- [Aim of the exercise]: Your task is to copy a single run of lines that starts at the line with "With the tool" and stops at the line with "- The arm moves", keeping both ends. Copy nothing else.
··· Information shown ···
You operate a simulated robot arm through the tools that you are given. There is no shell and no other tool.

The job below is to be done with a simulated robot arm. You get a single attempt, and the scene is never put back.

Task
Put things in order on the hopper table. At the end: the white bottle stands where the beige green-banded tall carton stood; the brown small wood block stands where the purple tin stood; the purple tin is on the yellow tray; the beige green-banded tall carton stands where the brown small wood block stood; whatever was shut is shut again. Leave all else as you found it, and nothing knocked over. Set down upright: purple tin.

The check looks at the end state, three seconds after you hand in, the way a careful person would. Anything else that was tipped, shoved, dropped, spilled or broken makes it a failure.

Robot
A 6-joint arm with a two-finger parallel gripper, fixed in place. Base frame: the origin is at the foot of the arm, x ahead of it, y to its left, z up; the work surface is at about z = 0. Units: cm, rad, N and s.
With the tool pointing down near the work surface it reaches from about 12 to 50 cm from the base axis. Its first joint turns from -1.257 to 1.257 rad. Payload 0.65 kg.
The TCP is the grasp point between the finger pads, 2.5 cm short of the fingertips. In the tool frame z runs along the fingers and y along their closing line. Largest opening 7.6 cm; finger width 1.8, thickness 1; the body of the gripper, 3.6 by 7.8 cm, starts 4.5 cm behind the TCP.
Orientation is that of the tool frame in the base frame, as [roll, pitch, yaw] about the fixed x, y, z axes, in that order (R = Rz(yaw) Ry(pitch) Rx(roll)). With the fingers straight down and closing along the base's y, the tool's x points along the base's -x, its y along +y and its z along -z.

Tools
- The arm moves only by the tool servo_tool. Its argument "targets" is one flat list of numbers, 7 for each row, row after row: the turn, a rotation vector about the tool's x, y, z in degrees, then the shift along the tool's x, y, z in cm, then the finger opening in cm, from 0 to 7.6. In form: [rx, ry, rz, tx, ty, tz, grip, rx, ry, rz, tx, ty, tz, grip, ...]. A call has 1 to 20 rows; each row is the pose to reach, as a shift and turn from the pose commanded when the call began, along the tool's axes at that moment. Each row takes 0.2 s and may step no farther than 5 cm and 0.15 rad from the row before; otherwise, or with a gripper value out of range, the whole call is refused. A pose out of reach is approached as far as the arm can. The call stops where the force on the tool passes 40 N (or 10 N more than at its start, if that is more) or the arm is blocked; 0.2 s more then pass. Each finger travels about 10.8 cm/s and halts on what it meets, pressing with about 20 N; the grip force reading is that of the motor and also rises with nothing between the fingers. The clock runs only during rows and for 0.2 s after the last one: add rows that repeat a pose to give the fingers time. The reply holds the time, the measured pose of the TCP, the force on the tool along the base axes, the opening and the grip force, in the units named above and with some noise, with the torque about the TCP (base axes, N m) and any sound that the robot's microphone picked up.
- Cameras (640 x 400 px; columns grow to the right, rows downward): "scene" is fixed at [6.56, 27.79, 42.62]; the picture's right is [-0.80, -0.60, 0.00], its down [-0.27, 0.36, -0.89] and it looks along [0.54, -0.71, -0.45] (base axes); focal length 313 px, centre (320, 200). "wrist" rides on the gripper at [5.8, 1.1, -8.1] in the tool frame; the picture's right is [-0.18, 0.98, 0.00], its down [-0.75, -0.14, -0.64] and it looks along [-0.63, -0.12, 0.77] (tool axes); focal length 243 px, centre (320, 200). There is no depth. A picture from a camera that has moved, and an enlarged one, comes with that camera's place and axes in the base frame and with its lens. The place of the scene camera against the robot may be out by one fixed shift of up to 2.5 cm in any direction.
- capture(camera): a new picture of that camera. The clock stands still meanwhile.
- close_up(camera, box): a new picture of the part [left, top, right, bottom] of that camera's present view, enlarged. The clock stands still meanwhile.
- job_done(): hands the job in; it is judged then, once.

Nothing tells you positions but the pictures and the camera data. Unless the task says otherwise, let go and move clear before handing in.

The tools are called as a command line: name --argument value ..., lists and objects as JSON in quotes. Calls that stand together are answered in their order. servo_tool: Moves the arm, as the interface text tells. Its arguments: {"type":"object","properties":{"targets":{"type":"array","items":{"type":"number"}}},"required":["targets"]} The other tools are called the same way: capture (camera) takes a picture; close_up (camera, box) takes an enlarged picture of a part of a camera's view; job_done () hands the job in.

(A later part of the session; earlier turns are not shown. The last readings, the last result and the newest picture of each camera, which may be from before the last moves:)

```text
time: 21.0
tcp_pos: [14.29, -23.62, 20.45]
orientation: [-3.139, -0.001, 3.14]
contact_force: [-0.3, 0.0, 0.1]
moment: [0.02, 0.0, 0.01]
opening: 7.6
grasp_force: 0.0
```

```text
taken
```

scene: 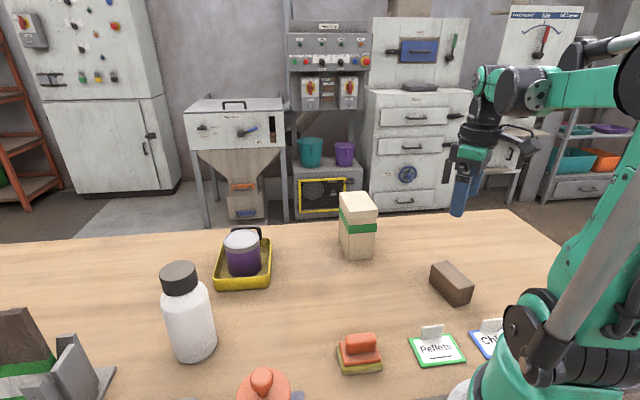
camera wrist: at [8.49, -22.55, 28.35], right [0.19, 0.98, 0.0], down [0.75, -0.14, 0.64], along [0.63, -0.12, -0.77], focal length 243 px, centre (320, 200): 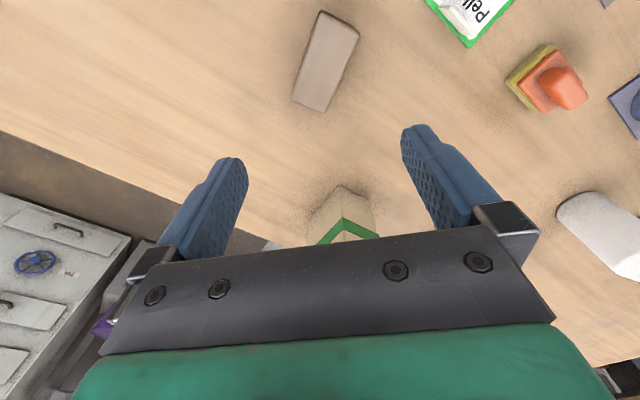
···
- [Problem solution]:
With the tool pointing down near the work surface it reaches from about 12 to 50 cm from the base axis. Its first joint turns from -1.257 to 1.257 rad. Payload 0.65 kg.
The TCP is the grasp point between the finger pads, 2.5 cm short of the fingertips. In the tool frame z runs along the fingers and y along their closing line. Largest opening 7.6 cm; finger width 1.8, thickness 1; the body of the gripper, 3.6 by 7.8 cm, starts 4.5 cm behind the TCP.
Orientation is that of the tool frame in the base frame, as [roll, pitch, yaw] about the fixed x, y, z axes, in that order (R = Rz(yaw) Ry(pitch) Rx(roll)). With the fingers straight down and closing along the base's y, the tool's x points along the base's -x, its y along +y and its z along -z.

Tools
- The arm moves only by the tool servo_tool. Its argument "targets" is one flat list of numbers, 7 for each row, row after row: the turn, a rotation vector about the tool's x, y, z in degrees, then the shift along the tool's x, y, z in cm, then the finger opening in cm, from 0 to 7.6. In form: [rx, ry, rz, tx, ty, tz, grip, rx, ry, rz, tx, ty, tz, grip, ...]. A call has 1 to 20 rows; each row is the pose to reach, as a shift and turn from the pose commanded when the call began, along the tool's axes at that moment. Each row takes 0.2 s and may step no farther than 5 cm and 0.15 rad from the row before; otherwise, or with a gripper value out of range, the whole call is refused. A pose out of reach is approached as far as the arm can. The call stops where the force on the tool passes 40 N (or 10 N more than at its start, if that is more) or the arm is blocked; 0.2 s more then pass. Each finger travels about 10.8 cm/s and halts on what it meets, pressing with about 20 N; the grip force reading is that of the motor and also rises with nothing between the fingers. The clock runs only during rows and for 0.2 s after the last one: add rows that repeat a pose to give the fingers time. The reply holds the time, the measured pose of the TCP, the force on the tool along the base axes, the opening and the grip force, in the units named above and with some noise, with the torque about the TCP (base axes, N m) and any sound that the robot's microphone picked up.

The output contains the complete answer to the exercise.